Letizia Patriarca (USP - UNIBO)
Paper short abstract:
This paper approaches power relations among trans brazilian women, focusing on “cafetinas” and their “houses of prostitution. From a specific ethnographic case I discuss the forms that the anthropological writing can be carried out in contexts and relationships that are criminalized.
Paper long abstract:
Working with sex workers in the Brazilian context since 2013, I present an analysis of power relations in a specific neighborhood (Jardim Itatinga), where sex work is the main economic activity. Relations with "cafetinas" present an intersectional specificity in the Brazilian context, not really explained by the word "pimping". Also in dialogue with a solid Brazilian bibliography, I argue that these kind of relations can be of support, affective and effective for sex workers to face violence and vulnerability, especially among trans women. Therefore, I propose a political discussion about how ethnography can contribute to decriminalize, aiming to discuss possibilities of ethnographic writing and its political impacts in such cases. In this paper a propose to discuss the following questions: how can anthropological attention and disposition capture the relationship known as pimping, with its nuances?
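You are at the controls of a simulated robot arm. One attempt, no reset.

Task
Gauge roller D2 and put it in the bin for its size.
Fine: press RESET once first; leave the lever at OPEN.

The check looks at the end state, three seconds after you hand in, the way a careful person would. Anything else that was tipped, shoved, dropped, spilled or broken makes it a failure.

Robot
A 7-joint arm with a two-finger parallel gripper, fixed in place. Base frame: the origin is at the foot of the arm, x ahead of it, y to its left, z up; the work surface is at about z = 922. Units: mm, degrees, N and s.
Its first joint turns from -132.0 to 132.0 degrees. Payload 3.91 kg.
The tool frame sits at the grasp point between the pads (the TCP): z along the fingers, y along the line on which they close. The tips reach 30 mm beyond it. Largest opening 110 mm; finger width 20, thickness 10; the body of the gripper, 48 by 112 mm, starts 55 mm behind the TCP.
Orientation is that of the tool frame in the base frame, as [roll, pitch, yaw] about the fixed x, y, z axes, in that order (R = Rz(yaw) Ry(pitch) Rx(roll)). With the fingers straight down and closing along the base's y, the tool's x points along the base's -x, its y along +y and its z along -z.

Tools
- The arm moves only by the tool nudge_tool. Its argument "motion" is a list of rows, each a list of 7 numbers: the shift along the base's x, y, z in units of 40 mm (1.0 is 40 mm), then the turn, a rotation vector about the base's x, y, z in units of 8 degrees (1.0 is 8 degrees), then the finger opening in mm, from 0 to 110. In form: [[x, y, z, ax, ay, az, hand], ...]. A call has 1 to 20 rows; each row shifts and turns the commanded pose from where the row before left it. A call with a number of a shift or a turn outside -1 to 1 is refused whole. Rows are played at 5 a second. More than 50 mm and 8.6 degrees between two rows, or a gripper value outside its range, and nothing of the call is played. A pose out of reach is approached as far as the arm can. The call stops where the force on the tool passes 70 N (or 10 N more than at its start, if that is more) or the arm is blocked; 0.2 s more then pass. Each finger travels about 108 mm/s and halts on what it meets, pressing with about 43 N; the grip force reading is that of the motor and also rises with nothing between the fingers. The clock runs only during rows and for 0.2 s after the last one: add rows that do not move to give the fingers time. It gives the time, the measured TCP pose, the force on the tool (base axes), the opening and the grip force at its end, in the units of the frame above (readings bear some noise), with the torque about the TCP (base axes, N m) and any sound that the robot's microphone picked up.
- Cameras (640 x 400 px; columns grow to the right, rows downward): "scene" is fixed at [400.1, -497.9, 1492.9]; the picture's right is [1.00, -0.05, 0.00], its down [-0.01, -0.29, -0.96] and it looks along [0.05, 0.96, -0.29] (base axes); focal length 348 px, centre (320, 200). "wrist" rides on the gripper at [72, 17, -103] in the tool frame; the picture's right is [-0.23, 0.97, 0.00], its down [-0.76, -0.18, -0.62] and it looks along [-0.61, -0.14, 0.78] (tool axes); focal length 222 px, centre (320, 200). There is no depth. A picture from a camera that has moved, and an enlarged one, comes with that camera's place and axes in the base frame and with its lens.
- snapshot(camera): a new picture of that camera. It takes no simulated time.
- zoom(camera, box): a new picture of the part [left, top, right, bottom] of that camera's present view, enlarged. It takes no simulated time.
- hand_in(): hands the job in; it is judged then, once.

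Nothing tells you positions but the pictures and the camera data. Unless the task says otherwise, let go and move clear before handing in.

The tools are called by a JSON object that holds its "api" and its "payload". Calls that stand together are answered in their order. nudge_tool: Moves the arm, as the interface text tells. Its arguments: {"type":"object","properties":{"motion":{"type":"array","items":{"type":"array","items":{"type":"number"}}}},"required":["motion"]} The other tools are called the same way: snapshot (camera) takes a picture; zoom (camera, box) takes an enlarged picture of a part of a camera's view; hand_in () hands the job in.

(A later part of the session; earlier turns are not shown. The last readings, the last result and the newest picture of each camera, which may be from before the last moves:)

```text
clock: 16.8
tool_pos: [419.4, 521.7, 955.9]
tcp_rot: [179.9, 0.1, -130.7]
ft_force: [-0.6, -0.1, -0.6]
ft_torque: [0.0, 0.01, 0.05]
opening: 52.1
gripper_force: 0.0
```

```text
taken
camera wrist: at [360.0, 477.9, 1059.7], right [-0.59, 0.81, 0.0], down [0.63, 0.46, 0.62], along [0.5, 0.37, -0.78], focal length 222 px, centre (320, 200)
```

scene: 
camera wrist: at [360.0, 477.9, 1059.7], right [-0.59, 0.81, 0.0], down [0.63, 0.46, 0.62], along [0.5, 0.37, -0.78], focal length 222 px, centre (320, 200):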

Is it enough to listen and reproduce what is being said? Can the owners of prostitution houses be heard? Which speeches should be selected? More than that, how can they be reproduced facing power inequalities and the criminalization of the interlocutors? How can we explore ethnographic details when the subject is itself criminalized? Finally I propose the discussion about the possibilities of ethnography writing in order to contribute for the decriminalization of the relations that are being studied.